The data below holds a line containing "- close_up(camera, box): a" and a line containing "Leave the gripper"; please quote exactly those two lines and every line between them, and nothing else.

## [GIVEN DATA]
>> Begin
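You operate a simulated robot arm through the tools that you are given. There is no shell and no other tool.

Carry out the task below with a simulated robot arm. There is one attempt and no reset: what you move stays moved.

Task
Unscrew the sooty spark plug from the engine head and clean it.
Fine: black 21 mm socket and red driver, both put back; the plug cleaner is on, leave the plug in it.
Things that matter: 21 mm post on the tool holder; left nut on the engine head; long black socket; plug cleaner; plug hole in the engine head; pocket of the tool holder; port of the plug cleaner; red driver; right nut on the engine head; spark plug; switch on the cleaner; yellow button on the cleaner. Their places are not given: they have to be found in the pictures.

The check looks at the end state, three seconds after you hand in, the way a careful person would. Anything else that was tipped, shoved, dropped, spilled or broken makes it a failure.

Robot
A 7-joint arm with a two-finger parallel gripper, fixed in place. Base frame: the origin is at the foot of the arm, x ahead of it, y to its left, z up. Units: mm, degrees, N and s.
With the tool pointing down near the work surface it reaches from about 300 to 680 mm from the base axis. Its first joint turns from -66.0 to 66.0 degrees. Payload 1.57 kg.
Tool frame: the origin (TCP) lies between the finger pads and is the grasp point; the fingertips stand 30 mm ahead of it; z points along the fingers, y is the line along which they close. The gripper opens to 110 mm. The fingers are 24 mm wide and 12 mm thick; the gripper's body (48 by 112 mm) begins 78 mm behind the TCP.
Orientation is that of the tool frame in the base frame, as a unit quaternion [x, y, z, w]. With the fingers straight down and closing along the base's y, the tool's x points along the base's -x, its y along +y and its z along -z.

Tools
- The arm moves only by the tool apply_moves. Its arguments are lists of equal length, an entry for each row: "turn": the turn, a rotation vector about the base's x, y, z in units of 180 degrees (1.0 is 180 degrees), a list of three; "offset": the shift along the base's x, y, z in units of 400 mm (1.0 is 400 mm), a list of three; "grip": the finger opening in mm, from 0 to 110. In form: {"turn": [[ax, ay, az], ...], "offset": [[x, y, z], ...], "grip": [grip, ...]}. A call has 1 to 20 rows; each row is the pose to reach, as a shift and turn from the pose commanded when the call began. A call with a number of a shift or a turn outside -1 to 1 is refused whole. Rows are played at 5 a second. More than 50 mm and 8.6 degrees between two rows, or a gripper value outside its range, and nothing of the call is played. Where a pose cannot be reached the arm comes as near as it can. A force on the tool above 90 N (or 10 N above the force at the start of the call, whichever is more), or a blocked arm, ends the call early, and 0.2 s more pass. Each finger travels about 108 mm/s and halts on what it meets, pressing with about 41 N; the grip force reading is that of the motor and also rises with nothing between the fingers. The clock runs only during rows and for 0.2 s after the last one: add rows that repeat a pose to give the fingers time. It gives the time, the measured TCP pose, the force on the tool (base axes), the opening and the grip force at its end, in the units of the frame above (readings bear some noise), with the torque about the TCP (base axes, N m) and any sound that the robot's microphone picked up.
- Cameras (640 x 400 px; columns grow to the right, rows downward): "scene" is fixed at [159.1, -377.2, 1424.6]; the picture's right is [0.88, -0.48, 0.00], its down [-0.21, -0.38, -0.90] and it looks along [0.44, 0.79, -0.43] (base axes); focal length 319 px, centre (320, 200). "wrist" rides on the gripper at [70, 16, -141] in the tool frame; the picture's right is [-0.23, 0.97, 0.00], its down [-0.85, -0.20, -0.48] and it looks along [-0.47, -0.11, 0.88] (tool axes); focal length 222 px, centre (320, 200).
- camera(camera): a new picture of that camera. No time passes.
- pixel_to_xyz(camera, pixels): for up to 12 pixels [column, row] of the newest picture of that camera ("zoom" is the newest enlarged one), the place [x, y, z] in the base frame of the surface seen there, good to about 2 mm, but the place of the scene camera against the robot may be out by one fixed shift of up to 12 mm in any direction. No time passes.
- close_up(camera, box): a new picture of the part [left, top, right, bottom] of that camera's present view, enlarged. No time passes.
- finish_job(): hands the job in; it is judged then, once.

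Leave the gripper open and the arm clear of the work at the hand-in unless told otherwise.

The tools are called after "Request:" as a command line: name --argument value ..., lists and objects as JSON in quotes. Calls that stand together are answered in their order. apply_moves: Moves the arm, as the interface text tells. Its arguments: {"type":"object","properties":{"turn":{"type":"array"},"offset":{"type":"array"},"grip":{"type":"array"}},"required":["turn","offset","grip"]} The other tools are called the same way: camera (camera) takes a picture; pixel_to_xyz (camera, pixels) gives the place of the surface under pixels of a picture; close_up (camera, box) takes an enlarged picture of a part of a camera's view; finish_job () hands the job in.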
>> End
## [TASK RESPONSE]
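- close_up(camera, box): a new picture of the part [left, top, right, bottom] of that camera's present view, enlarged. No time passes.
- finish_job(): hands the job in; it is judged then, once.

Leave the gripper open and the arm clear of the work at the hand-in unless told otherwise.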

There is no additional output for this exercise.